On 17/06/2020 20:06, Noam Bernstein via CentOS wrote:
On Jun 17, 2020, at 3:02 PM, Phil Perry <pperry@xxxxxxxxxx> wrote:
Nothing has changed in this regard for as long as I've been a CentOS user or been involved in the CentOS community.
This is the essence of the question, to me. I agree that _in_principle_ nothing has changed, and I don't even see any disagreement with that in the list. However, there is a separate question, and that is whether _in_practice_ the lag between RHEL and CentOS updates has increased with CentOS 8. I don't know what the answer is, because I'm not paying attention since I'm far from adopting CentOS 8, but it's a legitimate (and in fact empirical) question.
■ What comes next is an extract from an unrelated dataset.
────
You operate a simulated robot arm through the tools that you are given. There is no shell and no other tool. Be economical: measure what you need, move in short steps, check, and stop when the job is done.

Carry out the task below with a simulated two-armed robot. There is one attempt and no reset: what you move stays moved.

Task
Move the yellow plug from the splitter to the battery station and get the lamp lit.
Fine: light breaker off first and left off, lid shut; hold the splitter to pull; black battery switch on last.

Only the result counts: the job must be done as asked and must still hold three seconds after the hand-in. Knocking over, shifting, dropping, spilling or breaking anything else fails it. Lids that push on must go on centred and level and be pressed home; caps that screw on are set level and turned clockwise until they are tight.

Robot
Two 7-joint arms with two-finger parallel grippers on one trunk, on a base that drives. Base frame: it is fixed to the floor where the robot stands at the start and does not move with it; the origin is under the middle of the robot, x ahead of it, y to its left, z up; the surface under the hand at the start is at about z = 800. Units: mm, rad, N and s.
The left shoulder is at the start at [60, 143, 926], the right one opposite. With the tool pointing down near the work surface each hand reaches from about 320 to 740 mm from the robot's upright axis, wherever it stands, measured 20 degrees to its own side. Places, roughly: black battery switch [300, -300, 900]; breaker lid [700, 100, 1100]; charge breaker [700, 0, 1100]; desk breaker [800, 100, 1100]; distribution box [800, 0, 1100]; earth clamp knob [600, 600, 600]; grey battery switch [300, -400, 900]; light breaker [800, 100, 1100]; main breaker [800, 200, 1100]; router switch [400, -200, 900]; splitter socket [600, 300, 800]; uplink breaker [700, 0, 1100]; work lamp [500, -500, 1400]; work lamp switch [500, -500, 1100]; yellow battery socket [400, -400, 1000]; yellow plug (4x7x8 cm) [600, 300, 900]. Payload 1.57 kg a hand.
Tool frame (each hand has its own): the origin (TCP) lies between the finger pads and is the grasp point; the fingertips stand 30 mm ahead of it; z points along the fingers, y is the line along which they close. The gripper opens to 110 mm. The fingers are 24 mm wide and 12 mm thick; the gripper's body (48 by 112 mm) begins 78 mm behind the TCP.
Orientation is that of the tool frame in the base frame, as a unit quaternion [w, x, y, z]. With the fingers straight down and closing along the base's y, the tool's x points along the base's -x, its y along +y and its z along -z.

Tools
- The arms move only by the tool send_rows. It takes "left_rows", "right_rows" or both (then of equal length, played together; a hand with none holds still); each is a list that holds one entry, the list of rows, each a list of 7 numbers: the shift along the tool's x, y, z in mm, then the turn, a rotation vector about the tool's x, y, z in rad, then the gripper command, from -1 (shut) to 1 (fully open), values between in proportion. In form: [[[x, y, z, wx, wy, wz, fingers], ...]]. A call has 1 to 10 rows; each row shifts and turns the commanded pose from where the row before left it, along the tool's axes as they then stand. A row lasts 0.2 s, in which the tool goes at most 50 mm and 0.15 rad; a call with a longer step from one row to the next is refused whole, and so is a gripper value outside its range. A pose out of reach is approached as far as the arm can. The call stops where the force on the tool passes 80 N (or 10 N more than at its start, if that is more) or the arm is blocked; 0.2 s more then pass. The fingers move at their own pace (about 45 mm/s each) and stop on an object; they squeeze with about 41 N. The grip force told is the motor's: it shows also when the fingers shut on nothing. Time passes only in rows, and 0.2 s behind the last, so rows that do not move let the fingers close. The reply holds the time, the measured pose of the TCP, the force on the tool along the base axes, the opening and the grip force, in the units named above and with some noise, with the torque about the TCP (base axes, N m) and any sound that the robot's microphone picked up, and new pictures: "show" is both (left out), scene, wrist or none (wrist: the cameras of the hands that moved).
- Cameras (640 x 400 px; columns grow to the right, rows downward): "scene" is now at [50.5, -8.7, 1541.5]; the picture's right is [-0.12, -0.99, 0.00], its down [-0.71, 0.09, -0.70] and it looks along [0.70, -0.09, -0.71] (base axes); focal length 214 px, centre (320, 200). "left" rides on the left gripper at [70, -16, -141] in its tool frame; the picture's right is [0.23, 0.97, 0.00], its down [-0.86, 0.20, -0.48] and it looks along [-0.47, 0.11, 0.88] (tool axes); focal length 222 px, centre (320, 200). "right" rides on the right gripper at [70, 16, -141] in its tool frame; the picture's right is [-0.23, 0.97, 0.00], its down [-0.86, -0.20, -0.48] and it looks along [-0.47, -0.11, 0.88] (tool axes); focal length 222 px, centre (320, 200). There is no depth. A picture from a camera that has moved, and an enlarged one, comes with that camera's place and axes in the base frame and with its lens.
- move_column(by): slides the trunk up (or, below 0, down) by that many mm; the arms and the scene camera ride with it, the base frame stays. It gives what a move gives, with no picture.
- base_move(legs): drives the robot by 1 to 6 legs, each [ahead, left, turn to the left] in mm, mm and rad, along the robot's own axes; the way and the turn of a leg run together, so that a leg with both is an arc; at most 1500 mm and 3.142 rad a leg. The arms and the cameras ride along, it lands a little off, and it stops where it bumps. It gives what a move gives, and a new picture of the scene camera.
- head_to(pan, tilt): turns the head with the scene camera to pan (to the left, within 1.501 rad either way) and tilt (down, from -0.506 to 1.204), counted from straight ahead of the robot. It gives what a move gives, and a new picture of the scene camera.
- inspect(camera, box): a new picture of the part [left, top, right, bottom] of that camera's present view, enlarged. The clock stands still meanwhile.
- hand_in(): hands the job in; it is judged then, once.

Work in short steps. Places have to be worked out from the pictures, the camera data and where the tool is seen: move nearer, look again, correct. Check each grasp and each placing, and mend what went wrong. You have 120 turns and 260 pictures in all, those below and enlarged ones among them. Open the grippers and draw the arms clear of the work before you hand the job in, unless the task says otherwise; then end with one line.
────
I get what you are saying, but what difference does it make if it has?
What does it matter if the lag is 1 week, or 1 month, or more? The only
reason it will matter to you is if you are trying to do something with
CentOS that is time critical - e.g, publicly facing server that needs
security updates, using CentOS on test servers to validate production
releases for RHEL, etc. At which point you probably should be using RHEL
if it is important to you, not CentOS, and it was a mistake to deploy
CentOS in those roles in the first place.
People need to hold their hands up and say, I took a gamble that CentOS
would get updates out quick and I wouldn't get hacked in a week, and now
updates are taking a lot longer my gamble is no longer paying off and I
need to get myself a RHEL subscription or switch to Ubuntu or whatever
other flavor you like the taste of. Coming here and complaining when
(you) made a bet and lost doesn't achieve anything.
On my home file server for example, which is not connected to the
internet, what does it matter if the release is 1 month or 3 months out
of date? I can install the server in the knowledge it's going to work,
and be supported with updates for 10 years and I can largely forget
about it. My el5 box ran for more than 10 years until the hardware
eventually died.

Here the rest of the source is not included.